<<<<

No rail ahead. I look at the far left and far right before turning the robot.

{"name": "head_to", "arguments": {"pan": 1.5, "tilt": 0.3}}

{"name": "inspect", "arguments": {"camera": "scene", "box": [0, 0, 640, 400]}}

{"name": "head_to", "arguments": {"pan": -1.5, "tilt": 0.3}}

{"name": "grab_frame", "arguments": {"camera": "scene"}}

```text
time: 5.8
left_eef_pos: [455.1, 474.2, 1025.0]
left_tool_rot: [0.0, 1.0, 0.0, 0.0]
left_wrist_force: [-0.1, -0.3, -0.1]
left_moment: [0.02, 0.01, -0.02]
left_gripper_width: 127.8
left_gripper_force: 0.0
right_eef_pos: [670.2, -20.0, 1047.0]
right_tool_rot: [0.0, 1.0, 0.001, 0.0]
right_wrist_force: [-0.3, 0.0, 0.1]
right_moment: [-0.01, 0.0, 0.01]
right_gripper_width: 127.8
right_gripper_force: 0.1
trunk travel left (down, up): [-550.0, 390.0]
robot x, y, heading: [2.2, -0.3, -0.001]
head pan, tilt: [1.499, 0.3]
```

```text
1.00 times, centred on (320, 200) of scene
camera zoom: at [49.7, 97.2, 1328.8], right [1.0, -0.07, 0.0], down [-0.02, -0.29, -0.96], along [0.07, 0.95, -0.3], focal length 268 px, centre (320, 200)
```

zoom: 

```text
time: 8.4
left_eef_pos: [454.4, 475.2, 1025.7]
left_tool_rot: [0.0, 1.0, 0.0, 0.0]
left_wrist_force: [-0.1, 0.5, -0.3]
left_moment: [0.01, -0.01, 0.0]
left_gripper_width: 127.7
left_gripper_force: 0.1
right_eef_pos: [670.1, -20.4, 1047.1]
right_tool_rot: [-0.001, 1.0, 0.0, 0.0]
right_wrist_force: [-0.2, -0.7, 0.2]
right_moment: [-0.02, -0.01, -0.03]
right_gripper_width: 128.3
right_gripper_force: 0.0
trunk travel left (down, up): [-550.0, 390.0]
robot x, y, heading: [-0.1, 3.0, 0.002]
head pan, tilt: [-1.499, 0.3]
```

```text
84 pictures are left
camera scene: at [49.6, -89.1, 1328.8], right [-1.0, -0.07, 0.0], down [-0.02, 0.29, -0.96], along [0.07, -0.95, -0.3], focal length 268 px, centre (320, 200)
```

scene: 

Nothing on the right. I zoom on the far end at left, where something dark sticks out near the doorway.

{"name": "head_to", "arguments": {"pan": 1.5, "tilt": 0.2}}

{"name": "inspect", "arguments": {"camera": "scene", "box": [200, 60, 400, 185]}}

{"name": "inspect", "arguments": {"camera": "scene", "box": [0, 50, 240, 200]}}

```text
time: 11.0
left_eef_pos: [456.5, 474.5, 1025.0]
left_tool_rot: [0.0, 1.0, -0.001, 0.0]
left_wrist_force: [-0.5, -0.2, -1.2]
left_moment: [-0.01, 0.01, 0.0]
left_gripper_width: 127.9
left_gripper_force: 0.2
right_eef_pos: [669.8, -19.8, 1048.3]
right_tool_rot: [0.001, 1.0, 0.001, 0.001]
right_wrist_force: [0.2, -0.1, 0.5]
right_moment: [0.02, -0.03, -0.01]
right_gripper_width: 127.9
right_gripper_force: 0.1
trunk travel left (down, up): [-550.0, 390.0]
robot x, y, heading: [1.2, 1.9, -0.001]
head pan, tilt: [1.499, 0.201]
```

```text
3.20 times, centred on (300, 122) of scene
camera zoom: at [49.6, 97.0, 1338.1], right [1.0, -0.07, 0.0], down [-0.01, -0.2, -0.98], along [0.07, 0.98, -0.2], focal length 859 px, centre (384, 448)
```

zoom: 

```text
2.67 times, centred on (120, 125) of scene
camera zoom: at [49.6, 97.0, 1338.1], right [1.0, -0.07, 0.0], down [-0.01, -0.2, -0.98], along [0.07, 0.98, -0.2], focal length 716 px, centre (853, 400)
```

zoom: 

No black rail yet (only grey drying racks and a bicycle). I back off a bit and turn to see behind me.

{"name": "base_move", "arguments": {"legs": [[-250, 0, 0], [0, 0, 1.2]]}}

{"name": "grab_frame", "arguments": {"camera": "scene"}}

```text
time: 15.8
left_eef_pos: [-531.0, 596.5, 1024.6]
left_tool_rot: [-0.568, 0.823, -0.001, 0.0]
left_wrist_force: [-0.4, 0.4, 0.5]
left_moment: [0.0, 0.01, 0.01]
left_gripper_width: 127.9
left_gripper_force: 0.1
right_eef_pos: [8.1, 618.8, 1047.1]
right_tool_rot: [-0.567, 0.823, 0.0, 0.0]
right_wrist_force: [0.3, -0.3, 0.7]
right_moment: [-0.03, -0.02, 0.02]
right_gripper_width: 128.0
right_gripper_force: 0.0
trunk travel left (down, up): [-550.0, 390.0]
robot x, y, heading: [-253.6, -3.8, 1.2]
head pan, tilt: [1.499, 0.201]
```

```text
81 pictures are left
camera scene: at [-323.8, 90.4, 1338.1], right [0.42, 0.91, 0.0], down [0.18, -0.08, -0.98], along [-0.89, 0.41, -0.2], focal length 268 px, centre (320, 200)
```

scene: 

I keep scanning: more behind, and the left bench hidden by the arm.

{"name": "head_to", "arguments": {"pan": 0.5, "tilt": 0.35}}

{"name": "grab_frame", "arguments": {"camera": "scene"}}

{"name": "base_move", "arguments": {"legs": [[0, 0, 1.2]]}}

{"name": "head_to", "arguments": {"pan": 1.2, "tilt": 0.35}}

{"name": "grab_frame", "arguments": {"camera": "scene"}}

>>>>
<<<<

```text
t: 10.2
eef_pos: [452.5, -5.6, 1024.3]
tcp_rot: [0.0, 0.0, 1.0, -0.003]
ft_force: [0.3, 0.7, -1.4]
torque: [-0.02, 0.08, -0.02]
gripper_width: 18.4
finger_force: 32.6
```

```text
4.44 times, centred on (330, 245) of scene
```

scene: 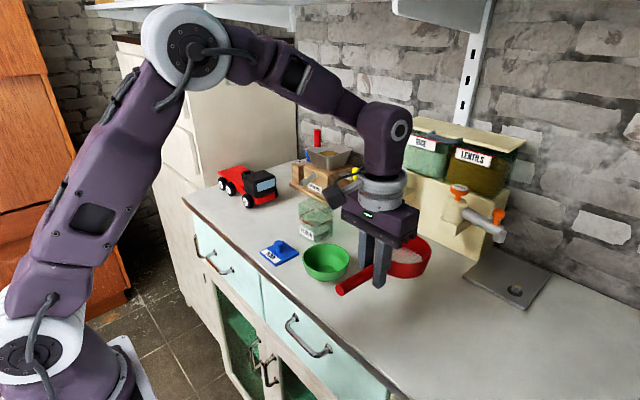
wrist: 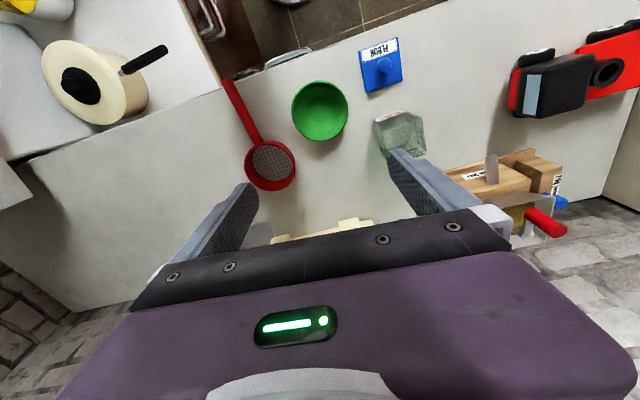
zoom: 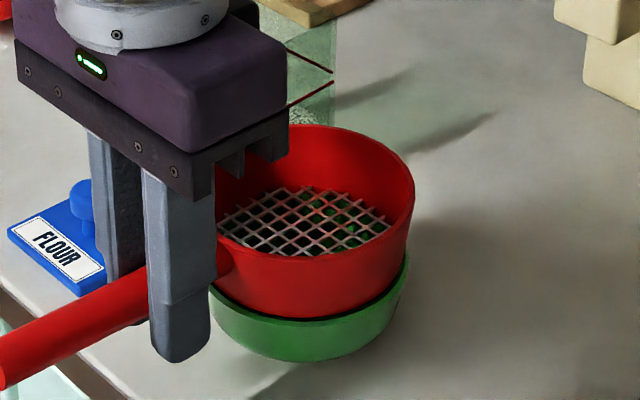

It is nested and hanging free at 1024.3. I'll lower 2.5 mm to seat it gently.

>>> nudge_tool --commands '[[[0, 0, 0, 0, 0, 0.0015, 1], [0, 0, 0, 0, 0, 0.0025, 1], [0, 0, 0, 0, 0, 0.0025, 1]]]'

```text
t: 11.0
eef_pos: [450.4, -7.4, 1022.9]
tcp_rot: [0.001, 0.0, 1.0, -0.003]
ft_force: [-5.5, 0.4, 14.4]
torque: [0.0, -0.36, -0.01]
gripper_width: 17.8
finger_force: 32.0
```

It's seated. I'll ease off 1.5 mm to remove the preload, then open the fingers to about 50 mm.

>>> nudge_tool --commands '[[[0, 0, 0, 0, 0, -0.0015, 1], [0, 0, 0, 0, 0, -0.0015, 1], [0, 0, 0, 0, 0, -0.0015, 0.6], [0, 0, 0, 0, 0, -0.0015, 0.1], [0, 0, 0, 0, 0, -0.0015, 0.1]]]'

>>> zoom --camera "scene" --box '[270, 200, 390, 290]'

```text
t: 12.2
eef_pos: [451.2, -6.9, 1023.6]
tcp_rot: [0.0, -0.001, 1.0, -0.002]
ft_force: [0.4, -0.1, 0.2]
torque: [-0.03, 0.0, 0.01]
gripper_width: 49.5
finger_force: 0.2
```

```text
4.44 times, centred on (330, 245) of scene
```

>>>>
<<<<

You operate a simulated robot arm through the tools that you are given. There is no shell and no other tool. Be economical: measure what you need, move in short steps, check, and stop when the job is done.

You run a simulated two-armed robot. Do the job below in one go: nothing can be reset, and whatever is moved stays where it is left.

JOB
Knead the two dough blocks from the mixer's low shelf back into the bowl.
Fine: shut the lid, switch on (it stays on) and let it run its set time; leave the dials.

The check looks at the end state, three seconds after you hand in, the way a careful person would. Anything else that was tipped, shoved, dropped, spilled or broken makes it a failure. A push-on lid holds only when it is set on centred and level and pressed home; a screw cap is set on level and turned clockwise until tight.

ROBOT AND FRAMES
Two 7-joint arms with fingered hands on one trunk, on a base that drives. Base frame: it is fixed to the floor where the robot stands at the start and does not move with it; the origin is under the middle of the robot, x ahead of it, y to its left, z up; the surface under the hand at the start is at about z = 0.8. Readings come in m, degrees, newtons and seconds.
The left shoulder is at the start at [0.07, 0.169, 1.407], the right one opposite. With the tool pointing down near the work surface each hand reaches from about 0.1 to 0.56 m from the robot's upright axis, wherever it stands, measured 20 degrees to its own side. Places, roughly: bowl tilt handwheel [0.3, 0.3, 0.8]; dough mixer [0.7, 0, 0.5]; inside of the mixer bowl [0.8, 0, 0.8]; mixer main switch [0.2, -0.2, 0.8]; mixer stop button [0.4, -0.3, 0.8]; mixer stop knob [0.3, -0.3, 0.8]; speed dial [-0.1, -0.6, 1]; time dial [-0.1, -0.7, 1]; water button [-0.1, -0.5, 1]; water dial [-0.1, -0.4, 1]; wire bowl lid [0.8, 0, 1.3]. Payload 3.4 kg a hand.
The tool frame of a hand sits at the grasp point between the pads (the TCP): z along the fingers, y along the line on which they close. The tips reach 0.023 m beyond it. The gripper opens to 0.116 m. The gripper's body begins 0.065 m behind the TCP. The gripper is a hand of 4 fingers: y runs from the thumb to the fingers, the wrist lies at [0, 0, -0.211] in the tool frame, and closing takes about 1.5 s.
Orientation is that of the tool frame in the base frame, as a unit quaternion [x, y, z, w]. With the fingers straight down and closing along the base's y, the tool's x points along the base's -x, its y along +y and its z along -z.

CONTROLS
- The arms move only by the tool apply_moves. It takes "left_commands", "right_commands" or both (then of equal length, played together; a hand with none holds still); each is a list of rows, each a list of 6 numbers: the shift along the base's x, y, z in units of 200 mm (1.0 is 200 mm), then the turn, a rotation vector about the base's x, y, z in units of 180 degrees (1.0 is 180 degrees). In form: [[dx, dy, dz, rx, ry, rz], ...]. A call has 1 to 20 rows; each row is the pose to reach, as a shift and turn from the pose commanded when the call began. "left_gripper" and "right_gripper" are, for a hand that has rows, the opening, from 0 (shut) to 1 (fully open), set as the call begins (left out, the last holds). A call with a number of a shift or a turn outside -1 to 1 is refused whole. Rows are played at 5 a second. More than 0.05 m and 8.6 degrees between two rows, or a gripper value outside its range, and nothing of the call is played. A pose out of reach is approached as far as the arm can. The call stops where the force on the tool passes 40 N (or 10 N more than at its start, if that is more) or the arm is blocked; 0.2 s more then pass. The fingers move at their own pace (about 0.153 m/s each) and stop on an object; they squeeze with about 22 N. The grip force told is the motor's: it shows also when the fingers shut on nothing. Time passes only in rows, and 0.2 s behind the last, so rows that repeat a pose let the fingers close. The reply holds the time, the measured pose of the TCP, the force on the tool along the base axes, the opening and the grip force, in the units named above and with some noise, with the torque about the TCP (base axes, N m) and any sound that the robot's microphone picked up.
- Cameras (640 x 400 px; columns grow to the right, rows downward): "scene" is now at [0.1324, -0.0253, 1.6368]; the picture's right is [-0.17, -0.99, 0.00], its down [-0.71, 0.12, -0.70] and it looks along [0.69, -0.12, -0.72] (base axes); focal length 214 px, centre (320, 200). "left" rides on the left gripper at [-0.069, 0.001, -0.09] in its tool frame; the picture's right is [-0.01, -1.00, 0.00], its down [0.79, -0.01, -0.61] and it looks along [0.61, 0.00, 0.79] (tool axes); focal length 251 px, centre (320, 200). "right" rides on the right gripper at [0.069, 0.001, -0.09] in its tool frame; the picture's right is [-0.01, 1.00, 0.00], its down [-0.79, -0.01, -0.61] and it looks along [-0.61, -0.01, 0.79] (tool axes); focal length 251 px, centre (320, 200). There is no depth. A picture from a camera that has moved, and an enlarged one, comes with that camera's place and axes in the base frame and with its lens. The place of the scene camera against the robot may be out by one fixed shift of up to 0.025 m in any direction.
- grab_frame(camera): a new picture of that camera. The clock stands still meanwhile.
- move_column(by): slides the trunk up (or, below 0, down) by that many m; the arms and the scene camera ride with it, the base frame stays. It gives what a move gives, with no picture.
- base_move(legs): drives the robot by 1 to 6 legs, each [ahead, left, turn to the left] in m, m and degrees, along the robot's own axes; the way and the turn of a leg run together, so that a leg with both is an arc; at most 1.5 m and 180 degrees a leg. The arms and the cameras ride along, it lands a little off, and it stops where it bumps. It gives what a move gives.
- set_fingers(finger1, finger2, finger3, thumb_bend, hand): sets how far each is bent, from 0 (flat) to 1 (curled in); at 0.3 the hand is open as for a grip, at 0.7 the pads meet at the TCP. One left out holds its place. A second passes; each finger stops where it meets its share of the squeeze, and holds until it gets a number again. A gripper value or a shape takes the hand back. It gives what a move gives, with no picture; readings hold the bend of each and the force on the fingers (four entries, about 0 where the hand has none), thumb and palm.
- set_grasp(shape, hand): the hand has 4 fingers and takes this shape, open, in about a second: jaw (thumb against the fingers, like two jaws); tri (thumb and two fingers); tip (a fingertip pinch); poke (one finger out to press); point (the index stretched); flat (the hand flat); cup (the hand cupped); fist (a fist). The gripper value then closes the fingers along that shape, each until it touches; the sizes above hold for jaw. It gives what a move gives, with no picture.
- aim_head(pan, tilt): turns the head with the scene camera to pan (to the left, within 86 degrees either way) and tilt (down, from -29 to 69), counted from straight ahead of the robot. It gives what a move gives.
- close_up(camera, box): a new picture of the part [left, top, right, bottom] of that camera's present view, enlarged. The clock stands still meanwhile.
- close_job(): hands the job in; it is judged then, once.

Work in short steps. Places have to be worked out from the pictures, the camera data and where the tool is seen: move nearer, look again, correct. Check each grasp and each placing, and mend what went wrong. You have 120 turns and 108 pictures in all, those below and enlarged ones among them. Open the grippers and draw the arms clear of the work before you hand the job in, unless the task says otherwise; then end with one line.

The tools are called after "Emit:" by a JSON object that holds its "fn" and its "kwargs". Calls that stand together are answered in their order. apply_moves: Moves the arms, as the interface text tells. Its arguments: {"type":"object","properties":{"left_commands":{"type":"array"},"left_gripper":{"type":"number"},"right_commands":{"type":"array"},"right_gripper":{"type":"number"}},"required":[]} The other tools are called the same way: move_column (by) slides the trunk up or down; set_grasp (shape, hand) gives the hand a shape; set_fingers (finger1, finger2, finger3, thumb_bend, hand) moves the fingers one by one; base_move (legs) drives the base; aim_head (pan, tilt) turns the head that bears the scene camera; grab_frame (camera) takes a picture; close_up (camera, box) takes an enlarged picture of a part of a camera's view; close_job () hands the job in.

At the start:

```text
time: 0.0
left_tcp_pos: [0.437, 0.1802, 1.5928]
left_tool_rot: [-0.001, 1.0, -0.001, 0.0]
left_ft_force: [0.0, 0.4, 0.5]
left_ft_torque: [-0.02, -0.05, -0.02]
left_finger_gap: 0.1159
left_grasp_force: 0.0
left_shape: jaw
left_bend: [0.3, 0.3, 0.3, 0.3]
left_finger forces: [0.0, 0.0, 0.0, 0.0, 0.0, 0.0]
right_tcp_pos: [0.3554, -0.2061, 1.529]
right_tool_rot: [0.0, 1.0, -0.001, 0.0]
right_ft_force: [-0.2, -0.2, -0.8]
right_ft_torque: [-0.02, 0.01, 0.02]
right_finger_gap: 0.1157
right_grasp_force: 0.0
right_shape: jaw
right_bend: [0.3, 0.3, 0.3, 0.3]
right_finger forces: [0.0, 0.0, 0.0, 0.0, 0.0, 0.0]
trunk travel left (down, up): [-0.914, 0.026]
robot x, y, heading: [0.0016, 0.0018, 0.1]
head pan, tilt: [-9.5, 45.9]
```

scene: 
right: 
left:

>>>>

Objective:
Lines of the listing that contain the word "steps" are to be counted; report only their number.

Written solution:
2